▶ **RECORDED INFORMATION**:

--------------------------------------------------

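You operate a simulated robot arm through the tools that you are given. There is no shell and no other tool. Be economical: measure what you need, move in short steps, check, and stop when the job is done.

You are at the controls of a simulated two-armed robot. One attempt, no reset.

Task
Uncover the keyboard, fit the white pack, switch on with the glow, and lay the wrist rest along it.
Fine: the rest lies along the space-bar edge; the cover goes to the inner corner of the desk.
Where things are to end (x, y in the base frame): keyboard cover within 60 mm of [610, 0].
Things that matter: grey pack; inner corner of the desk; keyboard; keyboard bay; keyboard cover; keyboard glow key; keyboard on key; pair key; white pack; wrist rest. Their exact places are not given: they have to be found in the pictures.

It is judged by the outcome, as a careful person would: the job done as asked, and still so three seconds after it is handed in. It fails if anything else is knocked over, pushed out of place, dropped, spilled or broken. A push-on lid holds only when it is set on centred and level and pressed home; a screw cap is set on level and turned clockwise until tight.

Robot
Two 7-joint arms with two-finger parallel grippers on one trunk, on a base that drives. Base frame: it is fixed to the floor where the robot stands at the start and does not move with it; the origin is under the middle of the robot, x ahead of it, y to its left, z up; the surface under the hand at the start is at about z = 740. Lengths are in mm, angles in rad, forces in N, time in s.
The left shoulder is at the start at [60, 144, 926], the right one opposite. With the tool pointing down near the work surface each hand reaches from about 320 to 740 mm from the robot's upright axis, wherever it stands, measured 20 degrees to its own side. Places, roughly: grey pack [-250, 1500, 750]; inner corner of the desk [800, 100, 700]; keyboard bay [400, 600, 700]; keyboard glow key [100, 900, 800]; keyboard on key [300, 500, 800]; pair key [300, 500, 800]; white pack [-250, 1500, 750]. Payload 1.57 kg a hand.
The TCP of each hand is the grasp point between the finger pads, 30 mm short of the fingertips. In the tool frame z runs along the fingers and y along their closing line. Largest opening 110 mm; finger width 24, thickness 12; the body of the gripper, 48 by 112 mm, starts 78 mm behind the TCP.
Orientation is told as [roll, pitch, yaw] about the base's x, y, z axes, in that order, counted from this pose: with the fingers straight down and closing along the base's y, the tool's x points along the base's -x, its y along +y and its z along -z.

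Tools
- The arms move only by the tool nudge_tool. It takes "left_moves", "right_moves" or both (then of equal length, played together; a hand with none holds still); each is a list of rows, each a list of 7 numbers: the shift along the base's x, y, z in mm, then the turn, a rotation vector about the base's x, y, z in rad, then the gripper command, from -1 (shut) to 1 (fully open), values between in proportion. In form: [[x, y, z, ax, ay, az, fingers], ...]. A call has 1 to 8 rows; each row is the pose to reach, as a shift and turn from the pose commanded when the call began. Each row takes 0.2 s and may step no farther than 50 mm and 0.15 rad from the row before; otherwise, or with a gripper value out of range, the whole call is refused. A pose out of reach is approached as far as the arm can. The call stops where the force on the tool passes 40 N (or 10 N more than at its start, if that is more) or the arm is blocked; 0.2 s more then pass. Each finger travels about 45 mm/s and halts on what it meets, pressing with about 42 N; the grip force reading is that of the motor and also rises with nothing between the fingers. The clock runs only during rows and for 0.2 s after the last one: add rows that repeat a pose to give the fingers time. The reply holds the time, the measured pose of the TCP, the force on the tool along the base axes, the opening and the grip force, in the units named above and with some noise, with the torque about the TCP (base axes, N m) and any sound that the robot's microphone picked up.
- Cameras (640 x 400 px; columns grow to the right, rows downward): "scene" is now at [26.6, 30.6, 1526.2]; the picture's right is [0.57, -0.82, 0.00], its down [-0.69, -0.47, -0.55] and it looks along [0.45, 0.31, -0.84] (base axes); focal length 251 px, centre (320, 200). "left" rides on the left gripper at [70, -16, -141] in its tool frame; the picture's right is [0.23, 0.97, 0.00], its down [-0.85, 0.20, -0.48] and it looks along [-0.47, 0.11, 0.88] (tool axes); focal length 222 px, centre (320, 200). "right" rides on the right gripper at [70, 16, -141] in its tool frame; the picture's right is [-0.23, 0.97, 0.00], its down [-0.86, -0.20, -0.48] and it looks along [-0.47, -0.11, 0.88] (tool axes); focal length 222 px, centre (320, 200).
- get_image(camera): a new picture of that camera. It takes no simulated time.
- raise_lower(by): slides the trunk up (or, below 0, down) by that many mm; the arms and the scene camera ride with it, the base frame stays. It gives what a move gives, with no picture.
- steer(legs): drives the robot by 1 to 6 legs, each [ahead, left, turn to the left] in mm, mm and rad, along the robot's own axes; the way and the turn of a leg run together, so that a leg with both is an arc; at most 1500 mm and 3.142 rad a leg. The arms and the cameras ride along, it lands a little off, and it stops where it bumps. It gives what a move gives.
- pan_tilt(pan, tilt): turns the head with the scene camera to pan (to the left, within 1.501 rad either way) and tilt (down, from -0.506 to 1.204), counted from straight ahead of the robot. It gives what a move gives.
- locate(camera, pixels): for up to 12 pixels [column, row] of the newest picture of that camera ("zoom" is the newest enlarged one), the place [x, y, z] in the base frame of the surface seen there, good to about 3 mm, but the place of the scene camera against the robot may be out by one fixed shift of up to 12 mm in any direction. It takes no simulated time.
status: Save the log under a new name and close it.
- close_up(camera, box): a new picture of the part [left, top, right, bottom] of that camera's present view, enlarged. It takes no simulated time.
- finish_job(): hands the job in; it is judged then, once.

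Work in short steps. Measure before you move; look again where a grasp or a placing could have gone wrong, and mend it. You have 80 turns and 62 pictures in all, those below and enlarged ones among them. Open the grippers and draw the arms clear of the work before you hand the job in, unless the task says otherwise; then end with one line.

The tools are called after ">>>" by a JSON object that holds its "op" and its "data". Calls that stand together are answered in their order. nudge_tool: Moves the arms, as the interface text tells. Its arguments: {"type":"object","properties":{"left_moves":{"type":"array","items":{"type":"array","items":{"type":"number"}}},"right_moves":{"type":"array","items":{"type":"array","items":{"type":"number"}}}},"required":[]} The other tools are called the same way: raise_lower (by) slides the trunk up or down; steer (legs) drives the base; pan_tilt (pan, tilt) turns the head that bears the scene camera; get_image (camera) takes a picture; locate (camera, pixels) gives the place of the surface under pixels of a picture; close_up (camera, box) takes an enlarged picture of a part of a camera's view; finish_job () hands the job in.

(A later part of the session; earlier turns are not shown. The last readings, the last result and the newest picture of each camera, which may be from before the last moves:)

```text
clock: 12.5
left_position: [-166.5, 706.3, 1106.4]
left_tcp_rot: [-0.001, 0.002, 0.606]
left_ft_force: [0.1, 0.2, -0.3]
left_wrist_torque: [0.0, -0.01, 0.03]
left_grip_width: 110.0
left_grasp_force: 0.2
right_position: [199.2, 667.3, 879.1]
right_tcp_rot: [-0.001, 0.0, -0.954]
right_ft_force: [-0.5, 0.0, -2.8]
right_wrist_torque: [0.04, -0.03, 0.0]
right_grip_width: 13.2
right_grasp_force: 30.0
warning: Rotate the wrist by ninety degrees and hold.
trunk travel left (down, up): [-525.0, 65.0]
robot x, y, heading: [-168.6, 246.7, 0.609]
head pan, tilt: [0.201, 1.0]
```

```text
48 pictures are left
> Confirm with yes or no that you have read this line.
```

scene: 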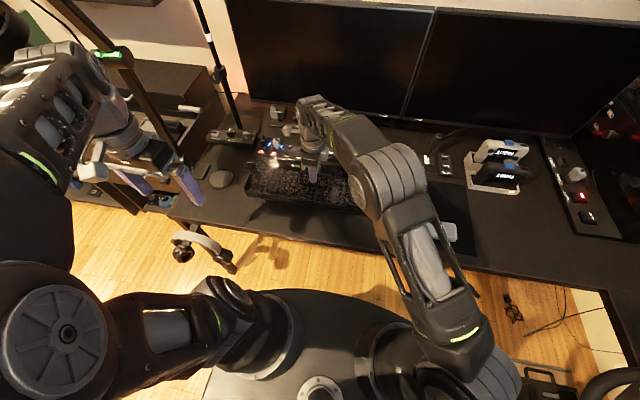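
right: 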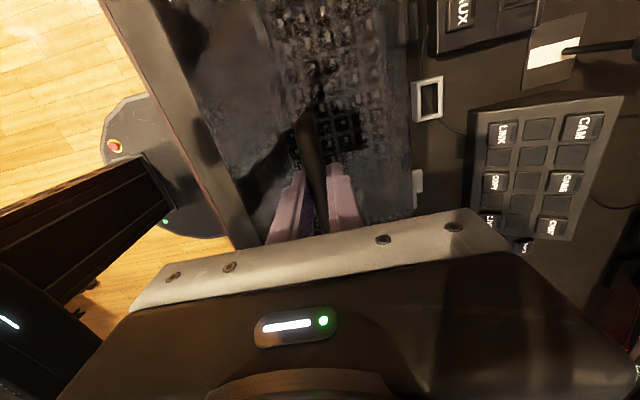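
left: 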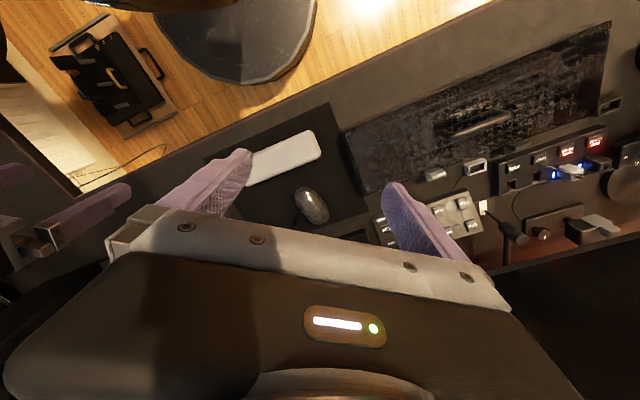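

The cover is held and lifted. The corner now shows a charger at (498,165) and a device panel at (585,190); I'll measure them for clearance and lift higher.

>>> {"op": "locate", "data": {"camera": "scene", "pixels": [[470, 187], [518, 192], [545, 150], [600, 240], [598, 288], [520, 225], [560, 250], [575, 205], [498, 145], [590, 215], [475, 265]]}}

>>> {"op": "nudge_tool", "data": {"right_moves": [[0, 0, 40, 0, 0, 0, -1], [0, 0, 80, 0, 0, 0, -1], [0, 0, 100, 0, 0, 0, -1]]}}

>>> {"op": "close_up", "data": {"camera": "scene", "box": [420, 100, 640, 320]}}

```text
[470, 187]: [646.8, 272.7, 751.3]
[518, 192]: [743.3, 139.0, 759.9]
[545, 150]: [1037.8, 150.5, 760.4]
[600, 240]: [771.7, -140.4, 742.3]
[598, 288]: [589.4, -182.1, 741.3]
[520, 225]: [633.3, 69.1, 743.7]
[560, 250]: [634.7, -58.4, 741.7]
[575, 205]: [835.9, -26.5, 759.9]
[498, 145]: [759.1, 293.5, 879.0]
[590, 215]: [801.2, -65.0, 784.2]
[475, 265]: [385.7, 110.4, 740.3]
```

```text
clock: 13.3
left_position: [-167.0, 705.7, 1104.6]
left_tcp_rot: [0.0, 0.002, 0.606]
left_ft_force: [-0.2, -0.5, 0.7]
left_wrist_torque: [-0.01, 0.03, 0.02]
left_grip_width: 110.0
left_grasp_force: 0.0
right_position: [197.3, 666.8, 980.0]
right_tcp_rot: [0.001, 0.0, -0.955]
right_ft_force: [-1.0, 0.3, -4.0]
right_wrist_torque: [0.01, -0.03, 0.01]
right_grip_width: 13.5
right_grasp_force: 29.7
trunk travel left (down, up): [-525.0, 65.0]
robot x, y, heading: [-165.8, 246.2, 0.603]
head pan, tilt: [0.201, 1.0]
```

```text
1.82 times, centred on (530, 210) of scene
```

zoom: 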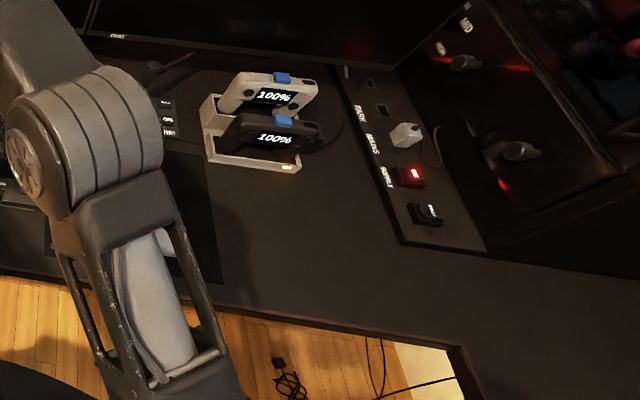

--------------------------------------------------

▶ **SET EXERCISE 1**: Write out, from the lines above, only those from the line with "- finish_job(): hands" to the line with "Work in short", exactly as given, including the first and the last.

▶ **READING TEXT**:
--------------------------------------------------

At 11am on September 1st, 1859, the English astronomer Richard Carrington stood in his private observatory recording images of the sun.

Staring into his telescope, he saw something very strange.

“Two patches of intensely bright light broke out”, he would later write.

“My first impression was that by some chance a ray of light had penetrated a hole in the screen attached to the object-glass, for the brilliancy was fully equal to that of direct sunlight”.

In fact, Carrington was the first witness to a rare event.

A giant solar flare was headed to Earth, sweeping up detritus in a magnetic current that light up the sky in a huge storm.

In this mostly pre-electric age, most people experienced the event as a giant light show.

Skies that night were washed over with red, green and purple auroras so bright you could read by them.

Very few things were damaged during the storm.

When the magnetic force of the flare hit a telegraph operator, it might have delivered a sharp shock.

Papers in telegraph offices caught fire.

At that point it was the largest solar storm ever recorded.

But next year could see an even bigger storm.

And it could play out very differently…

Why suncycle 24 is so dangerous

Over the last few decades, scientists have been able to discern a regular pattern in suns behaviour.

The sun is effectively a giant ball of gas that rotates on a monthly cycle.

It turns faster at its equator than the poles.

The effect is to create a dynamo that makes a magnetic field which throws out magnetic explosions at irregular intervals.

These are visible to us as sunspots.

The size and frequency of these spots seem to follow a 22 year cycle in which solar actictiy peaks every 11 years.

After peaking in 2014, the solar cycle is entering its low phase next year.

--------------------------------------------------

▶ **SET EXERCISE 2**: Resume the reading text where it left off.

▶ **EXERCISE OUTPUT 1**:
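- finish_job(): hands the job in; it is judged then, once.

Work in short steps. Measure before you move; look again where a grasp or a placing could have gone wrong, and mend it. You have 80 turns and 62 pictures in all, those below and enlarged ones among them. Open the grippers and draw the arms clear of the work before you hand the job in, unless the task says otherwise; then end with one line.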

▶ **EXERCISE OUTPUT 2**:
And it’s expected to be a very low one.

According to Professor Valentina Zharkova of Northumbria University, the sunspot cycles have been increasingly weak over the last century.

The most recent cycle had a maximum that was long overdue and it was also smaller than previous cycles.

And that’s cause for concern.

Because when we have seen this formation in the past, there have been some dire consequences.

What might a massive solar storm look like in 2019?

1. A Flash of Lights

Well unlike 1859, we’d have a bit more warning this time.

Today we have i nstruments all over the world and in Space monitoring the sun from one second to the next.

But even at the speed of light, a massive solar flare flash of radiation would leave us with just a few minutes to prepare for a giant incoming wave of particles.
That’s when the trouble begins..

2. Rolling Blackouts

The storms would cause havoc with our global tech systems.

The magnetic charge would course through every electrical system, causing a giant surge that might knock out everything connected to it.

A “Carrington Event” today would lead to the simulatanous loss of GPS, mobile reception and much of the power grid.
I n 1989, a flare struck Quebec and Canada leaving six million people without power.

In 2003, flares forced the crew of the international space station to take cover.

3. Blind Landings

Meanwhile the global aircraft fleet would have to coordinate mass grounding without satellite guidance.

The Met office is concerned that the UK is especially vulnerable to attack due to “our high reliance on satellite technology”.

Damage to computers, data transmission cables and power lines could cost the country up to £16bn, it claims.

(Have a read of my recent Monkey Darts on the Satellite Boom to see how you can profit.)

4. $2 trillion in damage as all our systems collapse

“Humans in space would be in peril, too”, say NASA.

“Spacewalking astronauts might have only minutes after the first flash of light to find shelter from massive energetic particles.

Satellites could burn up, destroying communications systems and causing burning space junk to fall into our atmosphere.
Overall, the best available estimates suggest between $1 trillion and $2 trillion of damage in the first year.

But that isn’t the worst case scenario.

5. A Mini Ice-Age

Prof Valentina Zharkova gave a presentation at the Global Warming Policy Foundation last month.

It was a disturbing talk.

You can watch it here.

Zharkova has modelled solar sunpot and magnetic activity for decades.

Her models “run at 93% accuracy” and suggest that we could be headed for what’s called a “Super Grand Solar Minimum” in 2020.

When this event happened 350 years ago, it lead to a massive dip in temperatures for 40-60 years.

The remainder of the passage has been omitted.